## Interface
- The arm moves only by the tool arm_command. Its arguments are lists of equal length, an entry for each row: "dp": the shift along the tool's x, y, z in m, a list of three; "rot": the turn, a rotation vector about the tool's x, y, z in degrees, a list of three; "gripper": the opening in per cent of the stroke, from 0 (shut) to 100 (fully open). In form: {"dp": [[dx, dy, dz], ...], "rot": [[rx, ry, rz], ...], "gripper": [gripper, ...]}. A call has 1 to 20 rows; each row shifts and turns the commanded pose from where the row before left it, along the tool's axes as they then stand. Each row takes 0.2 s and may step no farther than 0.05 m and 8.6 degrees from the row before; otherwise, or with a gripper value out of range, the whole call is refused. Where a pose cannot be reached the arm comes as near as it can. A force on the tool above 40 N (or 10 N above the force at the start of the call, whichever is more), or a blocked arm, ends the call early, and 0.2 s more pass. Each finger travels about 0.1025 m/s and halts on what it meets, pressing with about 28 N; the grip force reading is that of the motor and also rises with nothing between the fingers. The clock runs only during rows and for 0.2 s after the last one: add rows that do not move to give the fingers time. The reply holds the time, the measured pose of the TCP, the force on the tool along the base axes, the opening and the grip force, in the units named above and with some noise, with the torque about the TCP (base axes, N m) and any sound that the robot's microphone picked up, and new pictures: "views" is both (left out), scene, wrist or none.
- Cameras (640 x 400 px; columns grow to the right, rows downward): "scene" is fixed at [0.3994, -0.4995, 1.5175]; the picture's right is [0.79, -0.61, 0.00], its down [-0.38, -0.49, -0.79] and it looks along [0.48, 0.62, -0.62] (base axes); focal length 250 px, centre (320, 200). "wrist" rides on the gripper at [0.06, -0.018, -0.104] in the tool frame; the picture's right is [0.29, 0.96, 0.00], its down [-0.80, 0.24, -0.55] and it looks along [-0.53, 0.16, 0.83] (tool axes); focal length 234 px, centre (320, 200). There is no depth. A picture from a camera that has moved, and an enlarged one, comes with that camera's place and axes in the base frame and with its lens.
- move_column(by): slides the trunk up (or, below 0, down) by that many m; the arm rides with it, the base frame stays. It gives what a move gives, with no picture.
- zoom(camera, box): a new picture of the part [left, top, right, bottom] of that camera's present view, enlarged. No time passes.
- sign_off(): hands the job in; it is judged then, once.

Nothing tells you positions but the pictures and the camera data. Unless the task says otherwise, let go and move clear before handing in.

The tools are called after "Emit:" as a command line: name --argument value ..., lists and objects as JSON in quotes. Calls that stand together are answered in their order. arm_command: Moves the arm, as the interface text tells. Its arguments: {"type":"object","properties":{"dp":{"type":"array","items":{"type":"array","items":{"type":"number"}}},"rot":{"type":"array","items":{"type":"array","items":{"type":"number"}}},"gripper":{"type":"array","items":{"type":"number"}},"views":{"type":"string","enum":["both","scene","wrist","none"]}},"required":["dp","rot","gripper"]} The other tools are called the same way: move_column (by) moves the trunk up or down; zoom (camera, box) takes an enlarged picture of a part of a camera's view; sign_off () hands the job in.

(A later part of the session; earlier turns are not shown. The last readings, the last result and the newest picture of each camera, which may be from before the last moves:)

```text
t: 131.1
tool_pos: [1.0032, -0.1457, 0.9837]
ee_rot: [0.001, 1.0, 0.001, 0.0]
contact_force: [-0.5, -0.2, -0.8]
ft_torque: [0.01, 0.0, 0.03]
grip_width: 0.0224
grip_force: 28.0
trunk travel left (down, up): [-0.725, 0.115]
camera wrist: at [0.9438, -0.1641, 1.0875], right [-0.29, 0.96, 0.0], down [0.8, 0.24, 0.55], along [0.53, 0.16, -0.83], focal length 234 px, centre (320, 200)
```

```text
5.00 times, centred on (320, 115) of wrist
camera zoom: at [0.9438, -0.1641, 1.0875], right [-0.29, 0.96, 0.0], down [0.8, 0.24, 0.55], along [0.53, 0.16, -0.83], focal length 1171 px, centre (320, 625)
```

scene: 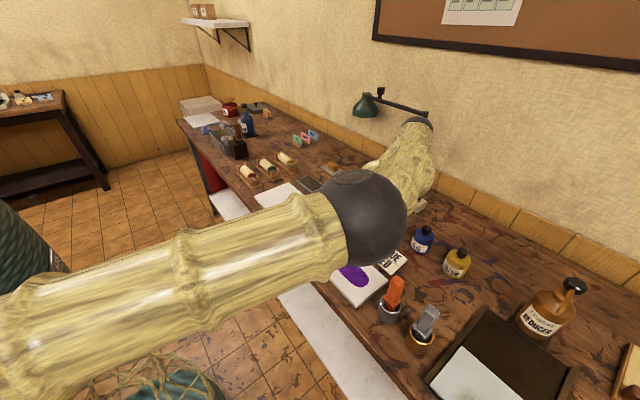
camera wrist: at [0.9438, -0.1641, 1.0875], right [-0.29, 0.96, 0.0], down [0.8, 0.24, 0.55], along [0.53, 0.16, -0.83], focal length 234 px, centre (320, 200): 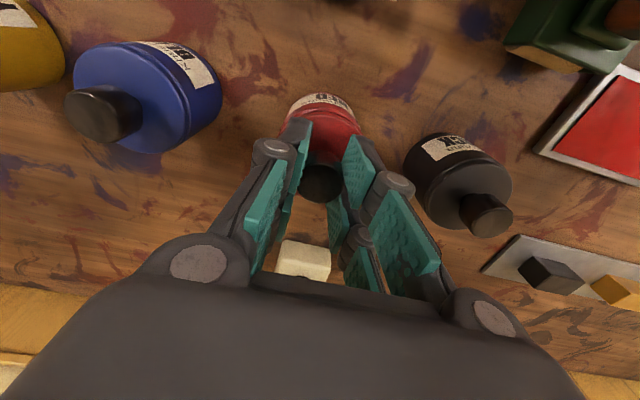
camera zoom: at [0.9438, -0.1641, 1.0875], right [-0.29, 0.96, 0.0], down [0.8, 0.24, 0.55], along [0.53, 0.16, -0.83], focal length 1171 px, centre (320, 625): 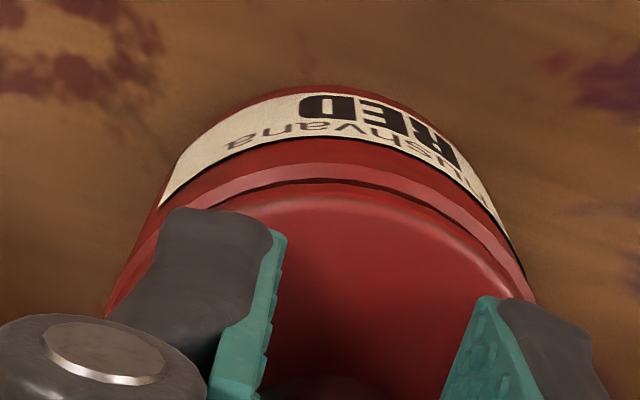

▸ **WHAT YOU HAVE TO DO**
Transcribe all the data word for word; the images stay out.

▸ **FINAL ANSWER**
## Interface
- The arm moves only by the tool arm_command. Its arguments are lists of equal length, an entry for each row: "dp": the shift along the tool's x, y, z in m, a list of three; "rot": the turn, a rotation vector about the tool's x, y, z in degrees, a list of three; "gripper": the opening in per cent of the stroke, from 0 (shut) to 100 (fully open). In form: {"dp": [[dx, dy, dz], ...], "rot": [[rx, ry, rz], ...], "gripper": [gripper, ...]}. A call has 1 to 20 rows; each row shifts and turns the commanded pose from where the row before left it, along the tool's axes as they then stand. Each row takes 0.2 s and may step no farther than 0.05 m and 8.6 degrees from the row before; otherwise, or with a gripper value out of range, the whole call is refused. Where a pose cannot be reached the arm comes as near as it can. A force on the tool above 40 N (or 10 N above the force at the start of the call, whichever is more), or a blocked arm, ends the call early, and 0.2 s more pass. Each finger travels about 0.1025 m/s and halts on what it meets, pressing with about 28 N; the grip force reading is that of the motor and also rises with nothing between the fingers. The clock runs only during rows and for 0.2 s after the last one: add rows that do not move to give the fingers time. The reply holds the time, the measured pose of the TCP, the force on the tool along the base axes, the opening and the grip force, in the units named above and with some noise, with the torque about the TCP (base axes, N m) and any sound that the robot's microphone picked up, and new pictures: "views" is both (left out), scene, wrist or none.
- Cameras (640 x 400 px; columns grow to the right, rows downward): "scene" is fixed at [0.3994, -0.4995, 1.5175]; the picture's right is [0.79, -0.61, 0.00], its down [-0.38, -0.49, -0.79] and it looks along [0.48, 0.62, -0.62] (base axes); focal length 250 px, centre (320, 200). "wrist" rides on the gripper at [0.06, -0.018, -0.104] in the tool frame; the picture's right is [0.29, 0.96, 0.00], its down [-0.80, 0.24, -0.55] and it looks along [-0.53, 0.16, 0.83] (tool axes); focal length 234 px, centre (320, 200). There is no depth. A picture from a camera that has moved, and an enlarged one, comes with that camera's place and axes in the base frame and with its lens.
- move_column(by): slides the trunk up (or, below 0, down) by that many m; the arm rides with it, the base frame stays. It gives what a move gives, with no picture.
- zoom(camera, box): a new picture of the part [left, top, right, bottom] of that camera's present view, enlarged. No time passes.
- sign_off(): hands the job in; it is judged then, once.

Nothing tells you positions but the pictures and the camera data. Unless the task says otherwise, let go and move clear before handing in.

The tools are called after "Emit:" as a command line: name --argument value ..., lists and objects as JSON in quotes. Calls that stand together are answered in their order. arm_command: Moves the arm, as the interface text tells. Its arguments: {"type":"object","properties":{"dp":{"type":"array","items":{"type":"array","items":{"type":"number"}}},"rot":{"type":"array","items":{"type":"array","items":{"type":"number"}}},"gripper":{"type":"array","items":{"type":"number"}},"views":{"type":"string","enum":["both","scene","wrist","none"]}},"required":["dp","rot","gripper"]} The other tools are called the same way: move_column (by) moves the trunk up or down; zoom (camera, box) takes an enlarged picture of a part of a camera's view; sign_off () hands the job in.

(A later part of the session; earlier turns are not shown. The last readings, the last result and the newest picture of each camera, which may be from before the last moves:)

```text
t: 131.1
tool_pos: [1.0032, -0.1457, 0.9837]
ee_rot: [0.001, 1.0, 0.001, 0.0]
contact_force: [-0.5, -0.2, -0.8]
ft_torque: [0.01, 0.0, 0.03]
grip_width: 0.0224
grip_force: 28.0
trunk travel left (down, up): [-0.725, 0.115]
camera wrist: at [0.9438, -0.1641, 1.0875], right [-0.29, 0.96, 0.0], down [0.8, 0.24, 0.55], along [0.53, 0.16, -0.83], focal length 234 px, centre (320, 200)
```

```text
5.00 times, centred on (320, 115) of wrist
camera zoom: at [0.9438, -0.1641, 1.0875], right [-0.29, 0.96, 0.0], down [0.8, 0.24, 0.55], along [0.53, 0.16, -0.83], focal length 1171 px, centre (320, 625)
```

scene: 
camera wrist: at [0.9438, -0.1641, 1.0875], right [-0.29, 0.96, 0.0], down [0.8, 0.24, 0.55], along [0.53, 0.16, -0.83], focal length 234 px, centre (320, 200): 
camera zoom: at [0.9438, -0.1641, 1.0875], right [-0.29, 0.96, 0.0], down [0.8, 0.24, 0.55], along [0.53, 0.16, -0.83], focal length 1171 px, centre (320, 625): 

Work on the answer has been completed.